Anderson has written a powerful and poignant novel about the effects of war on soldiers, the way that they try to cope and the impact that it has on the family and friends left behind. Hayley had hoped that settling down would help her father deal with his PTSD, but he is unable to hold a job, has terrible nightmares and even blackouts. In vivid language, she describes just what it is like to remember the awful things that happen during war while helping the reader to understand what it is like to live with someone who has such dreadful memories.

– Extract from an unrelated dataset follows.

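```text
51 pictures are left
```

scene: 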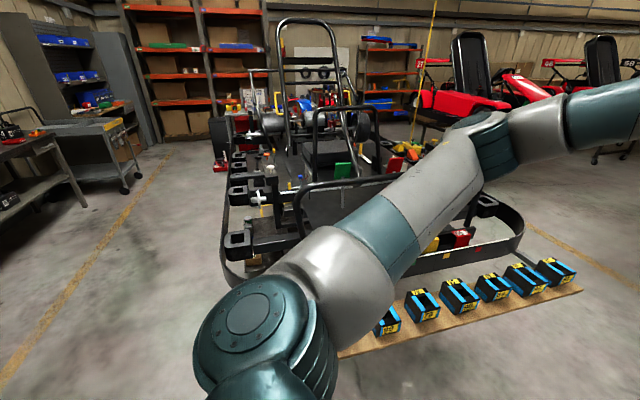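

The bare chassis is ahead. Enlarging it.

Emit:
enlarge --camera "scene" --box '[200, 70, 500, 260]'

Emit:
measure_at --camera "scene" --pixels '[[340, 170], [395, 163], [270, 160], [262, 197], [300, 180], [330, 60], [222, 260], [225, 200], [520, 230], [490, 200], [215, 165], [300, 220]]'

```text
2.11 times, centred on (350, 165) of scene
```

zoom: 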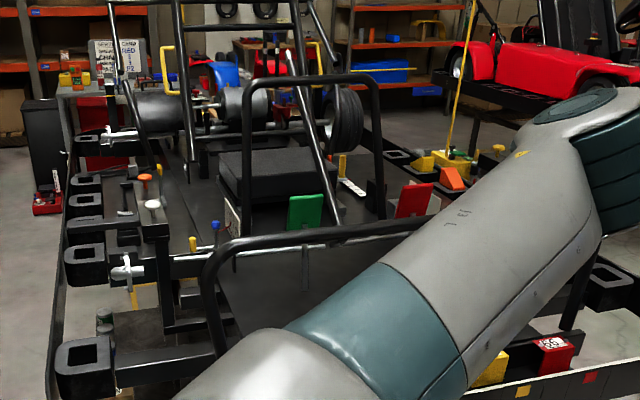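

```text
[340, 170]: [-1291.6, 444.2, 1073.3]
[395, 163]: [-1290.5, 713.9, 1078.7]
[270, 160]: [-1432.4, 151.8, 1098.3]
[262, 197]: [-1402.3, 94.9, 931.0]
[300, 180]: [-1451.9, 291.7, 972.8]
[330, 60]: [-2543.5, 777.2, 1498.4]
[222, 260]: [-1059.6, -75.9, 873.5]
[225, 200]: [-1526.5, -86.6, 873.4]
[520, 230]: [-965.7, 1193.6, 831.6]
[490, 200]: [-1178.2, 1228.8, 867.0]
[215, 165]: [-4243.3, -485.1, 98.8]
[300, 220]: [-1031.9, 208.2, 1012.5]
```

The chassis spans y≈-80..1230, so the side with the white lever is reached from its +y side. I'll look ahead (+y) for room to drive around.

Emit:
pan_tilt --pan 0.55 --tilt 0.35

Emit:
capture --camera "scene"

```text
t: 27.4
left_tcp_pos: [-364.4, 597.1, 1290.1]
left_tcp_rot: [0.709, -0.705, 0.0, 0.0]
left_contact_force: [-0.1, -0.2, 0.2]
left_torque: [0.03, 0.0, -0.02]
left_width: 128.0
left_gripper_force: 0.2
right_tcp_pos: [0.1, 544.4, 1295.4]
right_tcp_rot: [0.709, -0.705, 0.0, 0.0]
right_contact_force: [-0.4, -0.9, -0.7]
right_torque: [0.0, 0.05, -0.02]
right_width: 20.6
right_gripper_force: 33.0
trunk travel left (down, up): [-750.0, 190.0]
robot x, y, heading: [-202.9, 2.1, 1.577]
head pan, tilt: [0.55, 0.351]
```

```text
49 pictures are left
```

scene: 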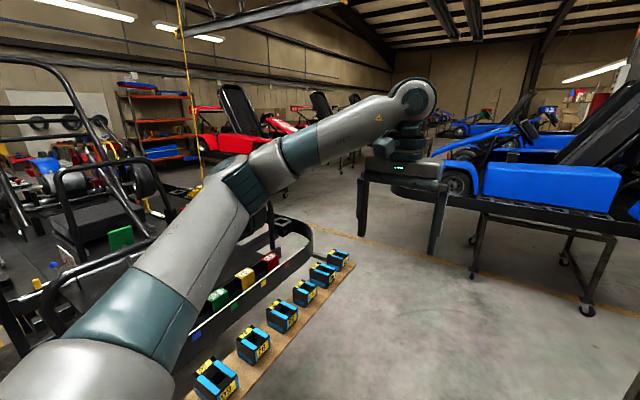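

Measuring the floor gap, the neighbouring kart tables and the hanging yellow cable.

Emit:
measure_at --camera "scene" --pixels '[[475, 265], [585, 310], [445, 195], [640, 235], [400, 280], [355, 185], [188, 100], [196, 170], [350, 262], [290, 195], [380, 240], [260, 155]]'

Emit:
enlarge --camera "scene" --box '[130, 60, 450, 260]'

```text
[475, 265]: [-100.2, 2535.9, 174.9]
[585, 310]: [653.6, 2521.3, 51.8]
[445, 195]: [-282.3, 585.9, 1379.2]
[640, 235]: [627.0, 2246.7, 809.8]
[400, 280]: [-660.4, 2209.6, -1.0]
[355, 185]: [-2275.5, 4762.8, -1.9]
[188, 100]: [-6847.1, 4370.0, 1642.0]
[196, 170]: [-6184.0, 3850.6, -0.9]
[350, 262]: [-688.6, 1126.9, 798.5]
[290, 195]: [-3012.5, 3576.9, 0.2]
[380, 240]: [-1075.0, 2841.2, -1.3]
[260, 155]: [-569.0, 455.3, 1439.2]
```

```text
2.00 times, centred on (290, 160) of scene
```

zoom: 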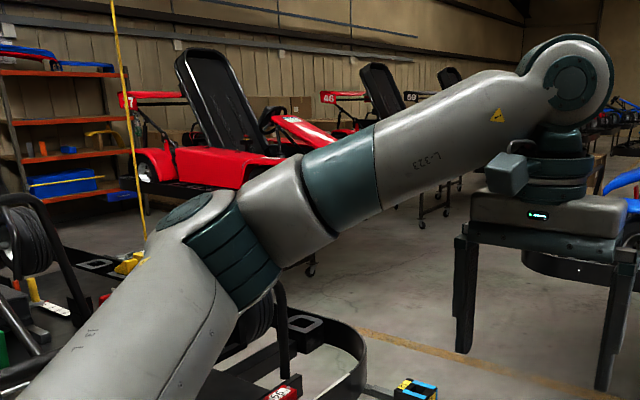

As Hayley begins to realise that she has suppressed many memories from her childhood: Gracie the girl who lived down the road, a grandmother who loved her and a stepmother who left, the reader is left pondering the nature of memory and how it can be distorted by people who are struggling to survive.
Hayley's plight with trying to help her father, her struggle to fit into school, her sarcastic remarks to teachers and her tenuous relationship with Finn, who appears to be very easy-going, are all portrayed brilliantly for the reader. As Hayley gets to know Finn and her friend Gracie better, she realises that things can be tough for many kids - Gracie's family is going through a nasty divorce and Finn's sister is a drug addict, whose attempts at rehab have broken up the family and used up all their money. However there is hope that things will become better if only trust can be established and help accepted. Hayley's loyalty to her father is tried and she needs to find forgiveness for the abandonment by Trish when she was young.
This is an outstanding novel with tough themes that are relevant to teens. It is also a compulsive read. Teacher's notes are available.